Cumhuriyetin kuruluşundan 1960’lı yılların başlarına kadar olan yaklaşık 40 yıllık dönem, büyük oranda işçi sınıfı için bir oluşum sürecidir. Varlığı bile inkâr edilen bir sınıf, bu dönem boyunca kapitalist ilişkilerin bağrında adım adım gelişmiş, maddi varlığı ile bir güç olmaya başlamıştır. Toplumsal bir güç olması için ise ‘60’lı yılları beklemesi gerekecektir.
Saltanattan cumhuriyete geçiş süreci işçi sınıfı ve sınıf hareketi için nicel ve nitel anlamda bir kesinti sürecidir. Hem o güne kadar kapitalist ilişkilerin görece geliştiği şehirler yeni cumhuriyetin sınırları dışında kalmış, hem de bu durumun ve mübadelelerin bir sonucu olarak geride önceki sınıf mücadelelerinin deneyimlerini aktaracak bir işçi kuşağı kalmamıştır.
Buna rağmen yine de cumhuriyet dönemi ile birlikte kimi işçi örgütlenmeleri hızla kurulmuştur. Bu girişimlerden en önemlisi 1924 yılında kurulan Amele Teali Cemiyeti’dir. Sadece yabancı sermayeye karşı değil Türk sermayesine karşı da işçi haklarının savunulması gerekliliğini ortaya koyan Amele Teali Cemiyeti, Takrir-i Sükûn’un ve İstiklâl Mahkemeleri’nin hedefi olmaktan kurtulamamıştır. ATC yöneticileri 1 Mayıs 1925’te “1 Mayıs nedir?” başlıklı bir broşür dağıttıkları için Ankara İstiklâl Mahkemesi’nde yargılanmış, yöneticilerine 7 ile 15 yıl arasında cezalar verilmiştir. Cemiyet ise 1928 yılında Vekiller Heyeti kararı ile kapatılmıştır.
Genç cumhuriyetin ATC’ye ilişkin yaklaşımı, işçi sınıfına karşı tutumunun da en baştan ilanıdır. Kaldı ki bu tutum zaten, daha cumhuriyet ilan edilmeden önce, 1923 Mart’ında toplanan İzmir İktisat Kongresi’nden yansıyan tavırla da açıktır. Sözde toplumun tüm kesimlerinin temsil edildiği kongrede işçilerin talepleri gündeme gelse de dikkate alınmamıştır. Halkçılık maskesi arkasına saklanarak sınıf farklılıklarını inkâr eden genç cumhuriyet, işçi sınıfının örgütlenmesine ve mücadelesine karşı baştan itibaren düşmanca bir yaklaşım içinde olmuştur.

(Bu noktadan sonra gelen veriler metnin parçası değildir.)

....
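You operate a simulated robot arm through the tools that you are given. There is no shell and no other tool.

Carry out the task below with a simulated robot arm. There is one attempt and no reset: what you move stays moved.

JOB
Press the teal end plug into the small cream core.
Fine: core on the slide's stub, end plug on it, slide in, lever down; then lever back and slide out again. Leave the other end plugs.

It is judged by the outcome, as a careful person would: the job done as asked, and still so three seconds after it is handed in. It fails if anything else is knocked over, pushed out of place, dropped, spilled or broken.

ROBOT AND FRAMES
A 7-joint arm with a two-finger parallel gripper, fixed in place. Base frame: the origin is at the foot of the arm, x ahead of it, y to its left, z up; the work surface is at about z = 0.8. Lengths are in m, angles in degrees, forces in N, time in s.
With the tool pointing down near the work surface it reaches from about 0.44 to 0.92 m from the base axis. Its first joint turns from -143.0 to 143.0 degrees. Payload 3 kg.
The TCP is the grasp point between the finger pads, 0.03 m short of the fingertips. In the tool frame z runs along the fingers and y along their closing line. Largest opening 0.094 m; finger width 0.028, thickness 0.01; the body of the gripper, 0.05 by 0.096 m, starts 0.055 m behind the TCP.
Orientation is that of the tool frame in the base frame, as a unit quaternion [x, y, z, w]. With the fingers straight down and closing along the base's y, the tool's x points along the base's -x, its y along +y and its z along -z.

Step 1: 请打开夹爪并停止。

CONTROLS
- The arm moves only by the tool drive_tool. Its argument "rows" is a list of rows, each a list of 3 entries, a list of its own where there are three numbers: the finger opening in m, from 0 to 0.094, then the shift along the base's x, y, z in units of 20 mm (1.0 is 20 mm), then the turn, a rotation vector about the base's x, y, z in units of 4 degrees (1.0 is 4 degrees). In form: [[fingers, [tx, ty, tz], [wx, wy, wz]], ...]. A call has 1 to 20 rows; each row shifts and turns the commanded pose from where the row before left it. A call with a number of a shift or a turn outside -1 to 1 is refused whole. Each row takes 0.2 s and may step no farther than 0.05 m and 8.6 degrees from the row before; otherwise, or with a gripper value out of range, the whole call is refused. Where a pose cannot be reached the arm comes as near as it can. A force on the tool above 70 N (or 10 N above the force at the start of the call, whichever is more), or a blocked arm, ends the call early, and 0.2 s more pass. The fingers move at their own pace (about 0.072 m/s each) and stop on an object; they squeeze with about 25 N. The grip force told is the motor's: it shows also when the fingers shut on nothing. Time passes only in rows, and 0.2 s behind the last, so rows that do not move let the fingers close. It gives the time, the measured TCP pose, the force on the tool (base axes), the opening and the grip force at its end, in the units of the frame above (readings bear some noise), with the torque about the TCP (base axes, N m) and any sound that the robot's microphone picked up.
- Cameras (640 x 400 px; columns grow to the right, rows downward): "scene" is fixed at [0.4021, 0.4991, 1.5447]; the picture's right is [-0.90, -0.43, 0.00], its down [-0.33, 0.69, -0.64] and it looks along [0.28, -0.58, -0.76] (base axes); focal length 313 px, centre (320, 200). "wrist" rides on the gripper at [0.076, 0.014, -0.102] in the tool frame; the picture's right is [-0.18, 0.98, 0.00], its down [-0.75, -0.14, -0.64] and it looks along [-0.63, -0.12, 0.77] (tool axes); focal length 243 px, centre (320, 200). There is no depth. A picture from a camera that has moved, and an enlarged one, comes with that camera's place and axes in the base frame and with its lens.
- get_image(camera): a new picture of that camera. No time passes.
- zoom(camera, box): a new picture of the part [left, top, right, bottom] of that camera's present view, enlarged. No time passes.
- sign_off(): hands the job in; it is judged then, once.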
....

Halkçılık anlayışına göre Türkiye toplumu sınıfsal farklılık ve çelişkilerin olmadığı kaynaşmış bir toplumdur. Bu toplumun temel amacı hep birlikte muasır medeniyetler seviyesine ulaşmaktır. Öyle ki, çok ağır koşullarda çalışan işçiler her sabah “İşimiz en büyük zevkimiz, en büyük varlığımızdır. Amacımız her gün biraz daha çok başarıdır” diyerek and içmeye zorlanmıştır.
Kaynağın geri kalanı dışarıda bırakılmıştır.